Indiana University’s Kinsey Institute studied IQs of a number of parents before and after their children were born. Out of the 173 couples who were tested, both fathers and mothers scored 12 to 20 points less six months after their babies' births. The study, instead of alarming me, made me chuckle at the proof that having children really does make you brain dead.
I emailed the study to some friends, and my very bright and accomplished friend Linda took umbrage. She wrote back, “I’m having trouble with this one.
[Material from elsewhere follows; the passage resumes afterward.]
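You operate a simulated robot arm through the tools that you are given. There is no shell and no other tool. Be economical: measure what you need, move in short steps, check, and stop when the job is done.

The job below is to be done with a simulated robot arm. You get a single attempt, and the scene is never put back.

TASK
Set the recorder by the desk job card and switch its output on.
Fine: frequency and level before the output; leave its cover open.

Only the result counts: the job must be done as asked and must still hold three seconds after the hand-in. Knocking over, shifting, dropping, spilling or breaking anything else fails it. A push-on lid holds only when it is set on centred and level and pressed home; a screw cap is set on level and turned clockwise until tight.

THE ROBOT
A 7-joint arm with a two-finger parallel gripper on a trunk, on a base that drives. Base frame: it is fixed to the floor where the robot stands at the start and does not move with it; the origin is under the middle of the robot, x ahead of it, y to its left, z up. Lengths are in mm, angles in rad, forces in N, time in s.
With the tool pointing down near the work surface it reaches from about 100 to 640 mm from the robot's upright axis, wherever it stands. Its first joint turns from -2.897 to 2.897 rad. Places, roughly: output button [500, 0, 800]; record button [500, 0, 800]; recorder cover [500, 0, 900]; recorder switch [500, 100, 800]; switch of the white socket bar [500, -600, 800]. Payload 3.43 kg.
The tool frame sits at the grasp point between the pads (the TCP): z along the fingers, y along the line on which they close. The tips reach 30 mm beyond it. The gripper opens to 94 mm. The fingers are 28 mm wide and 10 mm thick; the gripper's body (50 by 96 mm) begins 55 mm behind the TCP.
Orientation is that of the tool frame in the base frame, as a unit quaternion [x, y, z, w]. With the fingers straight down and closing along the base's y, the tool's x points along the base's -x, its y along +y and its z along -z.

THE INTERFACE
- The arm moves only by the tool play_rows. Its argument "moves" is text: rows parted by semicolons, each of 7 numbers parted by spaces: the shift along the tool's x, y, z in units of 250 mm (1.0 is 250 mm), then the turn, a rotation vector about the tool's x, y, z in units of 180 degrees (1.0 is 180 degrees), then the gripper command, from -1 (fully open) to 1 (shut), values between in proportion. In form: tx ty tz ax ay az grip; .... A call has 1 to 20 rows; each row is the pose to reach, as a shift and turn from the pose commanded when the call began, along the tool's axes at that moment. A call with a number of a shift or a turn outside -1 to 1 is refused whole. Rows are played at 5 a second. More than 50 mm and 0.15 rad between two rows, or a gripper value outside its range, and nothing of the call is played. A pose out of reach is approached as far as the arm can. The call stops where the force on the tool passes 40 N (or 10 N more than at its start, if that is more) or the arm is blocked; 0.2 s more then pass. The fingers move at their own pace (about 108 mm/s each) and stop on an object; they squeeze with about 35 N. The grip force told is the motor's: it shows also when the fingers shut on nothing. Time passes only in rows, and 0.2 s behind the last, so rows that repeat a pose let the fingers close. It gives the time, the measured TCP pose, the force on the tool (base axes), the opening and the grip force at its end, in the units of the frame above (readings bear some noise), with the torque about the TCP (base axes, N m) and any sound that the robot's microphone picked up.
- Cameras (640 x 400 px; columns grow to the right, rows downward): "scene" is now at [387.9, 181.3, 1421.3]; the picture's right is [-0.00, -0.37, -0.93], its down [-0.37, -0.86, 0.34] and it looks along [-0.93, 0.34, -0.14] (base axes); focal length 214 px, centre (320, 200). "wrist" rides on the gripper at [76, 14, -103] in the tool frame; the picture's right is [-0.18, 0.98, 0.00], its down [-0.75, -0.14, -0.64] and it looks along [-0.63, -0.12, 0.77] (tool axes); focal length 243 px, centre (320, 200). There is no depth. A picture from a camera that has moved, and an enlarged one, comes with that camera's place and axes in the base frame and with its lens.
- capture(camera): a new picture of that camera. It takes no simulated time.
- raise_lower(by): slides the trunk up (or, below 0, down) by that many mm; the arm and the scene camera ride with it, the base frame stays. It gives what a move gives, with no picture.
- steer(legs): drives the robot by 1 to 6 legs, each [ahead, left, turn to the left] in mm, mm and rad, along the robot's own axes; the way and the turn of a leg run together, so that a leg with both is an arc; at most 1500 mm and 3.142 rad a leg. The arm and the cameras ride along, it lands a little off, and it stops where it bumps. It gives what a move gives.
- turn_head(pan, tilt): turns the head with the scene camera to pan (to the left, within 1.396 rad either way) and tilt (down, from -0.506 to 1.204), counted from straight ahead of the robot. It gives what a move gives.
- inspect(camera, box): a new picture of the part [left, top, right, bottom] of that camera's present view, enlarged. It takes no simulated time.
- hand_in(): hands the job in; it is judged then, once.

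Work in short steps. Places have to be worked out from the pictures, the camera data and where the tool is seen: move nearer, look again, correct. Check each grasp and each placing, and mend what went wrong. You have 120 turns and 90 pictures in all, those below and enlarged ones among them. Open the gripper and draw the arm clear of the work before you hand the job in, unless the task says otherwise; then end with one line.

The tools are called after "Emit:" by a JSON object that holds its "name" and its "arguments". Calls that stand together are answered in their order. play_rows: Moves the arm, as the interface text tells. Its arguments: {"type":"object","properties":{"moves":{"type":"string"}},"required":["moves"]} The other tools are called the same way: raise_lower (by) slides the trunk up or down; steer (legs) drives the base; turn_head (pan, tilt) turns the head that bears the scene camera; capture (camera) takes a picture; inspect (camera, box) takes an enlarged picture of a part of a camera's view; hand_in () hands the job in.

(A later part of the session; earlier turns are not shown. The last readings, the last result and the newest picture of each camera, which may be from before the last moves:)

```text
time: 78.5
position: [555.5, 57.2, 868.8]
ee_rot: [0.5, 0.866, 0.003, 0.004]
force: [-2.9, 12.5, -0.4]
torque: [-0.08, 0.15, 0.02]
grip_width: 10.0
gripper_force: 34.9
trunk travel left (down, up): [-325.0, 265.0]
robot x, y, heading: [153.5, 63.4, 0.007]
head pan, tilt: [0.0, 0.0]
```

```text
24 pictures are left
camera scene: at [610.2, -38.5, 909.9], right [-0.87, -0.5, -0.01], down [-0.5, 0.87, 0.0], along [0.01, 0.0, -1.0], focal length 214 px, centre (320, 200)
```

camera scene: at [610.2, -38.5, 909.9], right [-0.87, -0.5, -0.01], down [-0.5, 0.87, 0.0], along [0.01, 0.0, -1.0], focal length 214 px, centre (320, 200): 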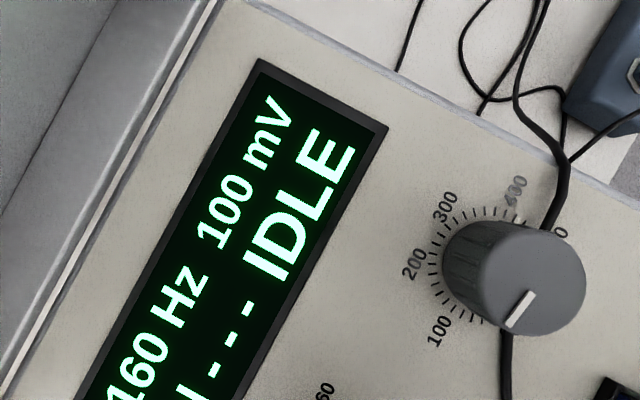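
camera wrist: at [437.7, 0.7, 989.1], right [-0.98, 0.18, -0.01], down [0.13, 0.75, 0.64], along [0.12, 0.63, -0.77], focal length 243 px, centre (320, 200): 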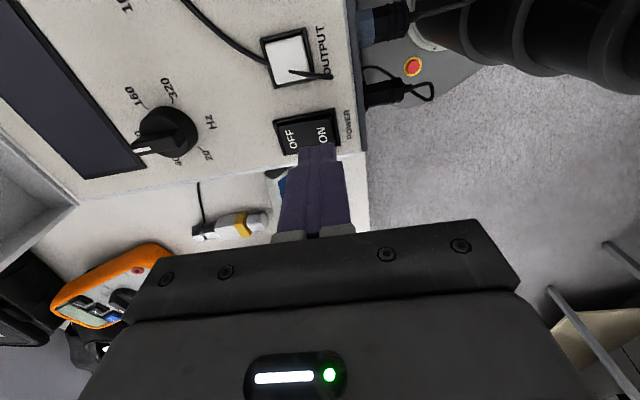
I took the GMAT when I was childless and 23 and again after I had two children and was 34. I did better on it the second time. (I did study for the second one perhaps more than for the first one, since our culture had convinced me that being a stay-at-home mom for 10 years by then had probably caused my brain to shrivel.)
"After the second test result, I felt quite comfortable applying to Columbia Business School and while there I found that I competed quite well with the younger, childless types. I think we have to find another excuse for brain malfunction.”
Well, she is right, of course, and I should have sent some smiley faces along with the study to show I was chuckling at these serious scientists. The information was correct, but face it — the parents were sleep-deprived, no doubt about it, and likely panicked at first-time parenthood.
Raising children is not for the fainthearted. It brings out the good, the bad and the ugly, but that is the beauty of it. Parents learn so much about others and themselves that goes well beyond IQ tests.
For one thing, to be successful, parents must learn unselfishness, as well as the big lesson that children's affection cannot be bought; it is earned. Kids may be small, but they can quickly see through adults.
Giving birth does not make a parent any more than owning a violin makes one a violinist. It takes trial and error, patience, negotiating skills, love, mastery of the art of discipline, and on and on.
Jacqueline Kennedy Onassis advised, “If you bungle raising your children, I don’t think whatever else you do well matters very much.” Here was a woman many watched carefully, and her nobility and devotion as a mother was a model for all.
Parenting in the 21st century is a tricky business. With so much information available, reading everything can scare a mom or dad to death.
Safety issues alone can do it. Kids can't just “go out and play,” for example. Seat belts must be buckled, helmets and nonstop watchful protection provided. Children must be driven to everything. For very good reasons, they cannot play or sleep over at a friend's house until that home has been thoroughly vetted for issues like Internet access, TV viewing habits and availability of peanut butter.
On the plus side, so many of the childhood illnesses that plagued other generations, from smallpox to asthma, now can be controlled or prevented. Many congenital birth problems can be operated on and corrected right in the womb.
Elizabeth Stone said, “Making the decision to have a child — it’s momentous. It is to decide forever to have your heart go walking outside your body.”
So parents have to prevent serious problems to protect their hearts. Guilt, though, can strike a perfectly good heart at any time. For my part, I try not to look back and judge myself because no one ever makes good decisions all the time.
"High-investment parenting" pays off. In “The Straggler: Dads and Cads,” author John Derbyshire said, “Societies that practice high-investment parenting are those in which people go to a lot of trouble over raising their children." “People” in that sentence mostly means males, who have much more choice about how much they will invest.
In the most extreme cases of the opposite scenario, men impregnate women at random, then wander off in search of other women. Anthropologists informally refer to these parents as "cads."
I am happy to say the men in my family are “dads,” rather than “cads.” I have watched my four pampered sons and one daughter adjust to current societal mores where everyone helps with parenting and chores.
At first I thought my daughter and daughter-in-laws were a bit bossy, but now as I have watched the men diaper, clean and totally participate in parenting, I see these women as most wise. This practice is a generational plus.
Having and raising children may change our sleep habits and even affect our brain cells for a time — and we could likely buy a yacht with what it costs to raise kids.
But are they worth it? Most of the time, yes.